* _Exercise brief_
Give every line below again, exactly.

* _Data block_

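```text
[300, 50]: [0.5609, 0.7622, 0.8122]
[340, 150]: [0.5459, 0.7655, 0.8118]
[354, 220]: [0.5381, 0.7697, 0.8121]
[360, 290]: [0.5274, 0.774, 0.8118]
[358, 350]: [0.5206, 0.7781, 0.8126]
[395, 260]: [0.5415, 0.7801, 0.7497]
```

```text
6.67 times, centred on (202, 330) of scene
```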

* _Solution_
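```text
[300, 50]: [0.5609, 0.7622, 0.8122]
[340, 150]: [0.5459, 0.7655, 0.8118]
[354, 220]: [0.5381, 0.7697, 0.8121]
[360, 290]: [0.5274, 0.774, 0.8118]
[358, 350]: [0.5206, 0.7781, 0.8126]
[395, 260]: [0.5415, 0.7801, 0.7497]
```

```text
6.67 times, centred on (202, 330) of scene
```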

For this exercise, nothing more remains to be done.